How to treat waste water in fish processing industry?
Many small processing plants make up the seafood business, with a few larger plants positioned near industry and population centres.
Mollusks (oysters, clams, and scallops), crustaceans (crabs and lobsters), saltwater fishes, and other sorts of seafood are all processed. Seafood processing facilities, like most processing industries, produce waste. Significant pollutants are in soluble, colloidal, and particle forms in wastewater.
The degree of contamination varies depending on the operation. The biochemical oxygen demand (BOD), fat, oil, and grease (FOG), and nitrogen content of waste water from seafood processing activities can be extremely high. The severity of the problem generated by these wastewater streams is difficult to generalise because the impact is dependent on the effluent strength, the rate of discharge, and the assimilatory capacity of the receiving water body. However, when defining the characteristics of a wastewater, critical pollutant criteria must be considered.

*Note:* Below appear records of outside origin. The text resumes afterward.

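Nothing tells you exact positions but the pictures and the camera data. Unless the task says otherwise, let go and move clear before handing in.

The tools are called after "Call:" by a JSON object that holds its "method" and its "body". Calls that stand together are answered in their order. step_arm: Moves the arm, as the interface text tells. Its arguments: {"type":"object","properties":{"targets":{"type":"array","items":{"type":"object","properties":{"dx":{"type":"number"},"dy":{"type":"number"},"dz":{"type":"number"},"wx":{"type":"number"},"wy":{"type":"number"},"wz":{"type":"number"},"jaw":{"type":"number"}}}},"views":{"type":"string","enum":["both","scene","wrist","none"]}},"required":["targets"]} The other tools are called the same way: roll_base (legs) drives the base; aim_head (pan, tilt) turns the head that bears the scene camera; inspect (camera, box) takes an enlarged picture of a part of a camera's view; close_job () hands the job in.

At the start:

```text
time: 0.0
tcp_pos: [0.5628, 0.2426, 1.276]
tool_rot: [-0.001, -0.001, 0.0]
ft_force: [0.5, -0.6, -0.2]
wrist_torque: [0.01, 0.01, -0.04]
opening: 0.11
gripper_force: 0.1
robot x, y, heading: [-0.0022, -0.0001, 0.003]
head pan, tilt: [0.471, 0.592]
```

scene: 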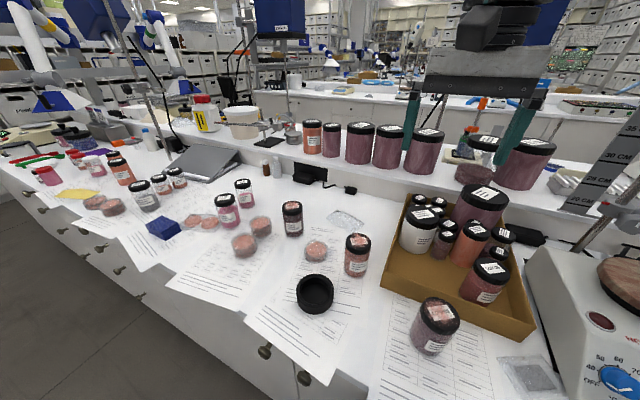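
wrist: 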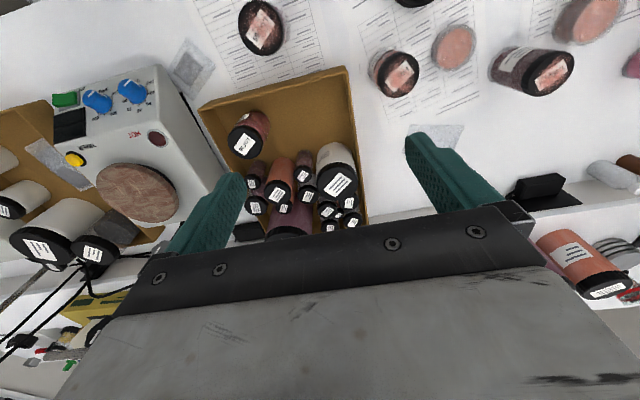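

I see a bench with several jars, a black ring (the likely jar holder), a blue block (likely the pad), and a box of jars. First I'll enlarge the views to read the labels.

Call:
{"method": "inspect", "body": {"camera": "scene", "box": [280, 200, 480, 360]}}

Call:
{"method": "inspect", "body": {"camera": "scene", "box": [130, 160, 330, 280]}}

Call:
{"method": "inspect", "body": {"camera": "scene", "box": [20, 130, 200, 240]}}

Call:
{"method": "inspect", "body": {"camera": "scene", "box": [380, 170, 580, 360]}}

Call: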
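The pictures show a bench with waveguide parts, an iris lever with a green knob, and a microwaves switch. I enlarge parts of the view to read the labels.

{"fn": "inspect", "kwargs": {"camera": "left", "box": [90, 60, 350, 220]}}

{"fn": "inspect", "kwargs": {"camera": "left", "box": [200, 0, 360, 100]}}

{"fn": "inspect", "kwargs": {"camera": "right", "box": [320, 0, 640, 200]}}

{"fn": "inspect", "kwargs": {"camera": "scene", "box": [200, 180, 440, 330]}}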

Processing Water - Flow rates might vary dramatically depending on the plant's operations. Effluents can be divided into two types:
High salinity waste fluids resulting from products or the use of seawater in part of the process, and,
Low salinity waste waters resulting from the use of fresh water with no salinity produced as a by-product.
Cleaning Wastewater - Cleaning wastewater is typically generated by washing machines that come into direct touch with the product. Product leakage, pressing and brining, CIP effluents or equipment breakdown, and even operational errors are all examples. These effluents are plentiful and highly contaminated, necessitating additional treatment.
Sanitary Wastewater -Sanitary wastewater can be found in restrooms, shower rooms, and other public areas. Sanitary wastewater is comparable to municipal wastewater in composition and is typically piped straight to sewage treatment plants; however, it can be used as a nitrogen source for imbalanced effluents prior to additional aerobic treatment.
Seafood processing wastewater treatment
The wastewater generated during the processing of seafood fluctuates a lot from hour to hour. Obtaining a representative sample for the purpose of designing a treatment system might be difficult.
In the 1ststage of the design process, a single point sample is frequently all that is available. The 2ndphase, if possible, should be the hourly collection of 24 hours of effluents. This could help detect pollutants' peak loads, peak flows and flow durations.
The optimal time to take a sample is right before the water is discharged into the receiving body. In addition to analysing pollutants loads such as TSS, FOG, COD, BOD, and nutrients, doing jar tests to find the appropriate dosage and type of treatment chemicals is always a good idea.
The different processes are –
Equalization -An industrial effluent that has been properly equalised can give a more consistent and homogeneous flow to the flotation machine. Equalization also lowers hydraulic surging, which can have a negative impact on the system's performance. In some circumstances, EQ tanks can be sized to allow the flotation units to operate for specific periods of time.
Screening -Screening is one of the most cost-effective and straightforward wastewater treatment method. Self-cleaning mechanisms are sometimes provided. Because of their flow properties, tangential screens are less prone to clogging. The trapped solids are washed out of the screen into a collector in the upper section of the drum by a spray of water as the screened wastewater flows outside the drum. Screens used in the treatment of wastewater from seafood processing can eliminate anywhere from 30% to 80% of solids. This can minimise the pressure on following basic treatment stages like flotation.
Coagulation and Flocculation - Coagulation, flocculation, and flotation are three of the most efficient methods for removing fats, oils, and grease, suspended particles, and colloidal components. Coagulation is the insertion of oppositely charged ions or molecules to destabilise colloidal suspensions by neutralising surface charge. The production of huge stable flocs that either sediment or float is known as flocculation. Reagents that cause flocculation are known as flocculants that link together smaller coagulation flocs.
Contaminants such as TSS, FOGs, COD, BOD, and microbes are abundant in seafood processing effluent. TSS, FOGs, and microbes are the most unpleasant and environmentally unfavourable contaminants. The removal of these toxins might greatly minimise the industry's impact on nearby bodies of water, such as rivers, lakes, and seas.